Los cofrades del oratorio, los disciplinantes de la Madre Antigua, le encargaron a Joseph Haydn una música para sus meditaciones sobre la Pasión de Cristo, y el maestro les mandó Las siete palabras de Nuestro Salvador en la Cruz, estrenada en la Santa Cueva en 1786 o 1787, según cuenta Marcelino Díez. Lo que más le preocupaba a Haydn en su empresa sacra era entretener, no aburrir al auditorio. Sabía que el rito es una rama del espectáculo y que su música iba a sonar en un espacio cubierto por cortinones negros e iluminado por una única luz que bajaría del cielo, el escenario idóneo para una fantasmagoría. Remató la pieza con un final de teatro melodramático, Il terremoto, que en la versión que estoy oyendo dura un minuto y cuarenta y siete segundos. Se acabó.

La Iglesia cambia sutilmente sus dogmas míticos, pero mantiene un inmovilismo recalcitrante

Fui un niño católico. Siempre que digo esto, hablo por mí mismo y cito una canción de la Jim Carroll Band: “Fui un niño católico, redimido por el dolor, no por la alegría”. Como el arte en general, las canciones existen para que nos demos cuenta de cuáles son nuestros sentimientos. Leonardo DiCaprio ha sido Jim Carroll en el cine, como ha sido Arthur Rimbaud, Tobias Wolff, Howard Hughes, Luis XIV o J. Edgar Hoover. De mi fe de niño me ha quedado el asombro (incómodo, diría yo) ante lo poco conservadora que es la Iglesia católica con sus dogmas: cuando voy a un funeral, por ejemplo, no oigo hablar de la resurrección de la carne, sustituida por eufemismos y divagaciones que tienen poco que ver con mi religión de adolescente.
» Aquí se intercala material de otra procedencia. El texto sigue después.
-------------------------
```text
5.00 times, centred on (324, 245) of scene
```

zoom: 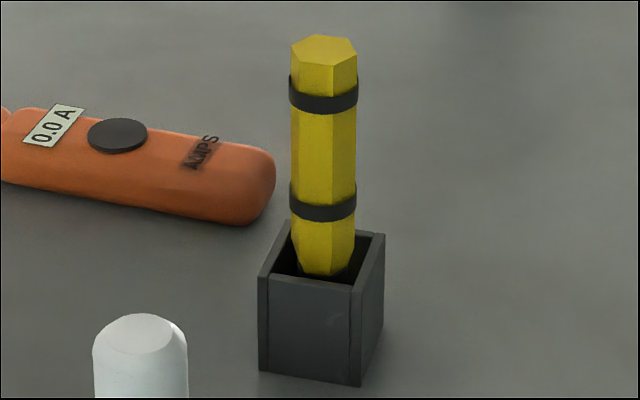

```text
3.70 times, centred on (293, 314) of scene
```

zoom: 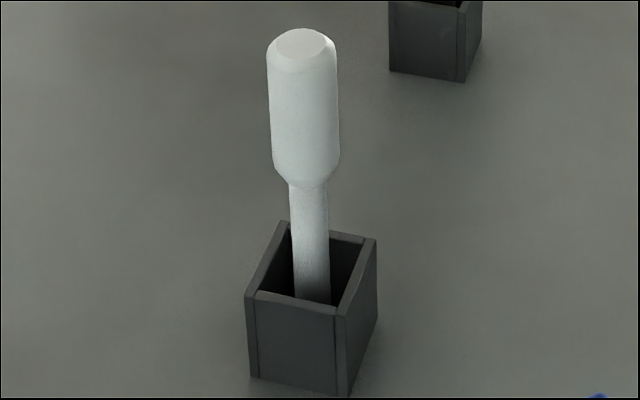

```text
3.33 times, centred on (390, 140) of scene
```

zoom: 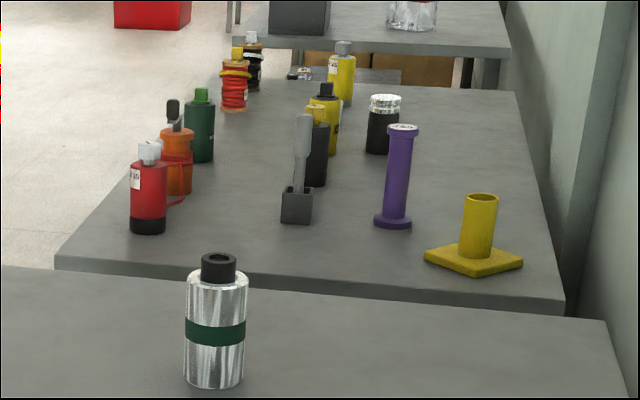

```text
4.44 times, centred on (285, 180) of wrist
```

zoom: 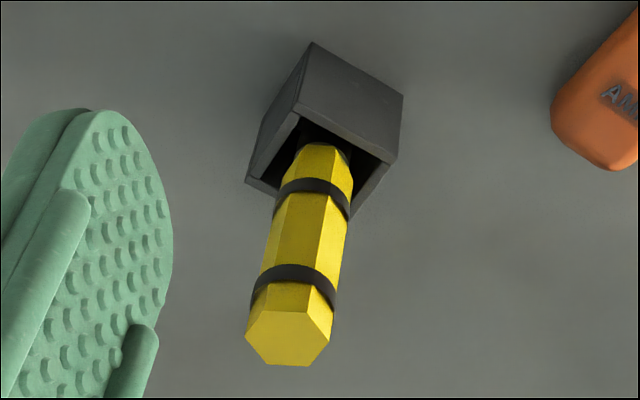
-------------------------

Cuando veo comulgar, la actitud de los fieles me demuestra que nadie cree en el misterio de la transubstanciación del pan y del vino en el cuerpo y la sangre de un Dios. Esos dogmas pertenecen a los mitos literarios universales, como el Pegaso o la conversión de Daphne en laurel. ¿Por qué los olvidan? Son el nexo que une la religión con el espectáculo, que sin ellos se vuelve banal.

La Iglesia católica cambia sutilmente sus dogmas míticos, lo que podría dejar intacto sin hacer daño a nadie, pero mantiene un inmovilismo recalcitrante en lo que se refiere a las costumbres. Le costó y le cuesta mucho aceptar la libertad de expresión y otros hábitos democráticos, siempre próxima a los dictadores derechistas y beatos, aunque sean criminales. Le ha gustado mucho exhibir poder y riqueza, un estilo teatralizado popularmente en el oro y la plata y la pompa de las procesiones de Semana Santa. ¿Es fundamental para la religión católica la exclusión de las mujeres de la jerarquía eclesiástica? ¿Es fundamental la obsesión con el sexo procreador, que convierte a la mayoría de los católicos en hipócritas sujetos a una doble moral?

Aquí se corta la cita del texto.